Operation ROBOT explained

Operation ROBOT was an economic policy devised by HM Treasury in 1952 under Chancellor of the Exchequer R. A. Butler but which was never implemented. It was named after three of its civil servant advocates, Sir Leslie ROwan, Sir George BOlton and OTto Clarke.

During the winter of 1951 - 52 in Britain there was anxiety over the balance of payments and the reduction of Britain's gold reserves. R. A. Butler, the Chancellor, advocated floating the exchange rate and allowing sterling to find its own level and to be convertible. Butler acknowledged that his proposals would end the Keynesian full employment policies of the previous twelve years but claimed that the burden would fall not on Britain's precarious gold reserves but on the exchange rate. British exports would become cheaper, imports would become more expensive, food prices would rise, as would the prices of raw materials and possibly unemployment would also rise under the scheme. Clarke claimed that a free exchange rate would be 'painful' but would impose severe discipline upon British industry because of its exposure to the world markets.

The most prominent of those who urged for its rejection were a Treasury under-secretary, E. R. Coplestone, and Lord Cherwell, the Paymaster General. Cherwell argued that unemployment would rise to one million and inflation could increase if the plan was implemented.

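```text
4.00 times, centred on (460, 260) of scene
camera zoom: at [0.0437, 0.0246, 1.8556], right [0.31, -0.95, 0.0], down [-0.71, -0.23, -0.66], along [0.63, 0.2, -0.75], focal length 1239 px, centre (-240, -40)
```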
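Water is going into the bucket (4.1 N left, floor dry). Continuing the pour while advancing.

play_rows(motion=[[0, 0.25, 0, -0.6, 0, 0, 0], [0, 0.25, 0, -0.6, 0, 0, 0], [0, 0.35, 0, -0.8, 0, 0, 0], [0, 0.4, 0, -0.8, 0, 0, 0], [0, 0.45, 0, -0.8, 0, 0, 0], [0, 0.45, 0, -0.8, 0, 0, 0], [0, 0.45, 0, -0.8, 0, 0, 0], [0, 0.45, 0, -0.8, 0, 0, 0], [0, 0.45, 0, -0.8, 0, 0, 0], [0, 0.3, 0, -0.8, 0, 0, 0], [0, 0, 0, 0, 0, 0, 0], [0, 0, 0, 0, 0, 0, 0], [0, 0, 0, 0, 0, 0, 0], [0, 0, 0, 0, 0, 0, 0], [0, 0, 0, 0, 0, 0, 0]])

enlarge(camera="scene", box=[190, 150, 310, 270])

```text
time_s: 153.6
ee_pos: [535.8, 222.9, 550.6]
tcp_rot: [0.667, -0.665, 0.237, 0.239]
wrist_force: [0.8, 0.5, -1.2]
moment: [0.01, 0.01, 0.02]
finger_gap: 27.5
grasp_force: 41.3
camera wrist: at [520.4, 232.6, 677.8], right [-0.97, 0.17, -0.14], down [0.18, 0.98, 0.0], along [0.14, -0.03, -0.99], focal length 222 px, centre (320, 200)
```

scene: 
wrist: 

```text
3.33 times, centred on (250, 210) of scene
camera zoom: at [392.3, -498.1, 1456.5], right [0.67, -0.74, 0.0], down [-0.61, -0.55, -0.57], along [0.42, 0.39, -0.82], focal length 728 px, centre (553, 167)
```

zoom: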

He also argued that it would be political suicide, which would end in disaster. Both the Governor (Lord Cobbold) and the deputy governor (Sir George Bolton) of the Bank of England, as well as the Colonial Secretary Oliver Lyttelton, were in favour of implementing it.

In February 1952 the Cabinet rejected it as too risky.

References

. Peter Burnham. Remaking the Postwar World Economy: Robot and British Policy in the 1950s. Palgrave Macmillan. Basingstoke. 2003. 0-333-55725-5.

. David Kynaston. Family Britain, 1951 - 1957. 74 - 76. Bloomsbury. 2009. London. 978-1-4088-0083-6.